Plus jeune, je n’avais jamais senti ce besoin ou cette obligation de le faire. Il n’y avait pas de conséquence directe sur le fait que je reste cloisonnée si souvent dans ma bulle. Je ne me protégeais pas nécessairement. Je ne voyais juste aucun intérêt à sortir de ma bulle. Alors pourquoi le faire ? Je n’avais pas d’intérêt à aller vers les gens. Je m’autosuffisais suffisamment dans mon imaginaire et mes jeux pour ne pas ressentir ce besoin. Peut-être est-ce que je ressentais qu’on ne m’écoutait pas vraiment, qu’on ne m’encourageait pas non plus. Les fois que je devais en sortir, pour jouer avec d’autres pour répondre à des questions pour interagir avec autrui, ai-je jamais ressenti que l’on m’écoutait vraiment ? Est-ce que mes idées étaient entendues ? Est-ce que j’étais prise en considération ? En fait je n’en avais pas l’impression. J’ai plutôt toujours ressenti que j’ennuyais les autres. Que je les dérangeais. Que j’étais de trop. Pour moi, je leur rendais service en restant dans ma bulle, au lieu de sentir que je ne les intéressais pas vraiment. Ceci n’est peut être que ma perception erronée des situations que je vivais, car en tant qu’autiste, j’ai découvert que ma perception différait souvent de la réalité.

Il y a pourtant des gens qui ont réussi à me faire sortir de cette bulle de temps en temps. Des tantes, des gardiennes, des personnes qui semblaient s’intéresser à moi ou qui du moins arrivaient à m’en donner l’impression. Mais étais-je réellement hors de ma bulle ou n’étais-je pas plutôt dans ma bulle avec eux en fait ? Car ce n’était pas moi qui m’ouvrais à leur monde. C’était eux qui acceptaient d’entrer l’instant d’un moment dans le mien.

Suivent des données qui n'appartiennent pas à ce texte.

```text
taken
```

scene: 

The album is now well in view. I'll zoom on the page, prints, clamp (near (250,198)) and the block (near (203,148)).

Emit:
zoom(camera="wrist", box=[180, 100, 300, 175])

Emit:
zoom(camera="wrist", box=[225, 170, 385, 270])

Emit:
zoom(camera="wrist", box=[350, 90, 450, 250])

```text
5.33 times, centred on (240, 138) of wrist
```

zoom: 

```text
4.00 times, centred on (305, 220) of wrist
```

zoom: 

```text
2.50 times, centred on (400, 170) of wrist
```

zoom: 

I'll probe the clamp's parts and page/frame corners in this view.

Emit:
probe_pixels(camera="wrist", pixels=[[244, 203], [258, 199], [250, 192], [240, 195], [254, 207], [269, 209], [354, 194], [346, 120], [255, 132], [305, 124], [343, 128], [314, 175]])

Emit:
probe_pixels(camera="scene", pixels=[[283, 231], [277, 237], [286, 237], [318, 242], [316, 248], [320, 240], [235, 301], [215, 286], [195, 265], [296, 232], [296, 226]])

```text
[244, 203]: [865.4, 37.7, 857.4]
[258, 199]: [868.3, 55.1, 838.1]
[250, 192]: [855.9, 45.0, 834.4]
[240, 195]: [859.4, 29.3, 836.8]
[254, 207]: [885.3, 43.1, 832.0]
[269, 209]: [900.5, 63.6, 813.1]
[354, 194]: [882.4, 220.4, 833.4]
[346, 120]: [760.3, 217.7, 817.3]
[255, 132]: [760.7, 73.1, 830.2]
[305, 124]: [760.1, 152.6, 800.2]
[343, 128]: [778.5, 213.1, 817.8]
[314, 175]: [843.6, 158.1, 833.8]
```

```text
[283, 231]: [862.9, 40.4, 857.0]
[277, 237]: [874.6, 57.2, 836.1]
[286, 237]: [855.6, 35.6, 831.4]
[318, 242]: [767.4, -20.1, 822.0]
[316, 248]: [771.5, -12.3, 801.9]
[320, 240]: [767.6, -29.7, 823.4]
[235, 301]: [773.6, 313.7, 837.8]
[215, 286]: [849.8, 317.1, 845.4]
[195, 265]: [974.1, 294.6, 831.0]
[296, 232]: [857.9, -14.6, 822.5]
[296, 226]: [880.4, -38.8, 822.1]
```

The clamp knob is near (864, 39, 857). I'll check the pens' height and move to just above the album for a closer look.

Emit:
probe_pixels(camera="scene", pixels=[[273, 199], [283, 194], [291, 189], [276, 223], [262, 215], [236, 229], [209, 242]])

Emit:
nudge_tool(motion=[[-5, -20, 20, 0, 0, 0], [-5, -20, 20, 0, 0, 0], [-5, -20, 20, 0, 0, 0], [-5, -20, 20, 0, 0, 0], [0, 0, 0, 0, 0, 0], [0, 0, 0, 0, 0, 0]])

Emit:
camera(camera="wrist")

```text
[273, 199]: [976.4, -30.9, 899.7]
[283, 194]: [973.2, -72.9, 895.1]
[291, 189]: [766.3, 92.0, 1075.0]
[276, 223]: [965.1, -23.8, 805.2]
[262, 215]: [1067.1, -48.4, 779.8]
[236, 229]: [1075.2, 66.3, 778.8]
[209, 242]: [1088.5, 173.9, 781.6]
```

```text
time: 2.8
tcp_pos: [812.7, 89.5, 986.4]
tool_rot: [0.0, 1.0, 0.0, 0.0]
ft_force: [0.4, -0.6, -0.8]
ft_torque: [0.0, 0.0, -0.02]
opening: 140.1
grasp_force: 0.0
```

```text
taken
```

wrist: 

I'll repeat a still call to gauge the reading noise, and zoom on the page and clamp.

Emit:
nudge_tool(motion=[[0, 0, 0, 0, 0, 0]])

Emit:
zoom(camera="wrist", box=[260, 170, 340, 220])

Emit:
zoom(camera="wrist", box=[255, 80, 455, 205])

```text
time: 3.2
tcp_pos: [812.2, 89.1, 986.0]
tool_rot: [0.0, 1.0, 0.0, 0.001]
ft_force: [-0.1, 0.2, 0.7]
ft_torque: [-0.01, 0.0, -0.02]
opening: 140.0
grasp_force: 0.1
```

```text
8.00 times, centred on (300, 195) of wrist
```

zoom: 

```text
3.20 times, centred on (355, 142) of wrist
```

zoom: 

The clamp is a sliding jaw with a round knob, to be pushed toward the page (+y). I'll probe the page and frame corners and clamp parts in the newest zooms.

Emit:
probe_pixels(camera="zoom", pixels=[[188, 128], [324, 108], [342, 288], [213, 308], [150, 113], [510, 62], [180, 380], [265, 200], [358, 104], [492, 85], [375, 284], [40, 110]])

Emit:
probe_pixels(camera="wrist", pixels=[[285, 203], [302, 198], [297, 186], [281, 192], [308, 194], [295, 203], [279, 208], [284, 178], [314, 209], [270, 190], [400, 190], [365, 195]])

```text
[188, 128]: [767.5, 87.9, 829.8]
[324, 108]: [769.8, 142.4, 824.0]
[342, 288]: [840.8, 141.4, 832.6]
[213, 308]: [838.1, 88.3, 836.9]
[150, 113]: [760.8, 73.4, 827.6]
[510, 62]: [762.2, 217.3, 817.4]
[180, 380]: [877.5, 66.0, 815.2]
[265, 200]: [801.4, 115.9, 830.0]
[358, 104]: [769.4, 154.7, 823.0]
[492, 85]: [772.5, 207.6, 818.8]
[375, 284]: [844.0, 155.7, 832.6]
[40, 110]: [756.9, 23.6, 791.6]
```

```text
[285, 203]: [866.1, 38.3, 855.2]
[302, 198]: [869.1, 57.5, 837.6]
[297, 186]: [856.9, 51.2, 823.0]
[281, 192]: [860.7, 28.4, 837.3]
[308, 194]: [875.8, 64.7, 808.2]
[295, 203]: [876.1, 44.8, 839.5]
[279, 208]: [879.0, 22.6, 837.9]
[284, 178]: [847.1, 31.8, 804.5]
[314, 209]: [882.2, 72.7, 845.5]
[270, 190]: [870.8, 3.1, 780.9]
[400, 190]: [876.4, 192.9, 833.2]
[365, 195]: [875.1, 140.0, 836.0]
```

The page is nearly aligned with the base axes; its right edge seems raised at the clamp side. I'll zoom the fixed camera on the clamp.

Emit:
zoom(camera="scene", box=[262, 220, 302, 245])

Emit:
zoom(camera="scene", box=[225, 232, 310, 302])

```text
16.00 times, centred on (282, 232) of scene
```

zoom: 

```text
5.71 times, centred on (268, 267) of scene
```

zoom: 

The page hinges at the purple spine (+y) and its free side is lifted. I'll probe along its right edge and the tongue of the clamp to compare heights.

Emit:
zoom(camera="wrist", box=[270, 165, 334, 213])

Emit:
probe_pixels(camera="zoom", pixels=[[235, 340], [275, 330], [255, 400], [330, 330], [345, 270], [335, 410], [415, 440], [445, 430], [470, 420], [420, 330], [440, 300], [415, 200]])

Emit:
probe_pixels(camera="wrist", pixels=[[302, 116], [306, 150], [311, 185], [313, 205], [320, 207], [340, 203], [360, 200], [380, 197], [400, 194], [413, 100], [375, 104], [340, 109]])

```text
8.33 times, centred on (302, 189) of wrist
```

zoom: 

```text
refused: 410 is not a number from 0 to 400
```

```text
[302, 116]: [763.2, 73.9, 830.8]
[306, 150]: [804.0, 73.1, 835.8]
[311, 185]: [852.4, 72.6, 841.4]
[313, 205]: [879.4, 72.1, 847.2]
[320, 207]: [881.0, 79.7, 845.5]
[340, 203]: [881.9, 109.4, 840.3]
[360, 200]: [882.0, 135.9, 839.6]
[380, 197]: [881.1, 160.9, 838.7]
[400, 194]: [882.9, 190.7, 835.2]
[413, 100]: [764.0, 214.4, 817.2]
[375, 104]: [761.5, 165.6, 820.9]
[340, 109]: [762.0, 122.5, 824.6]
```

Et cette bulle. En suis-je vraiment sorti tout compte fait ? Ou n’aurais-je pas plutôt agrandi ses limites pour faire en sorte qu’elle partage votre monde et le mien ? C’est une question à laquelle je ne pourrai surement jamais répondre. Mais aujourd’hui, je sens bien que j’ai réussi à établir un contact avec ces autres que je n’arrivais pas à comprendre autrefois et c’est ce qui compte.

-Paya

À la prochaine!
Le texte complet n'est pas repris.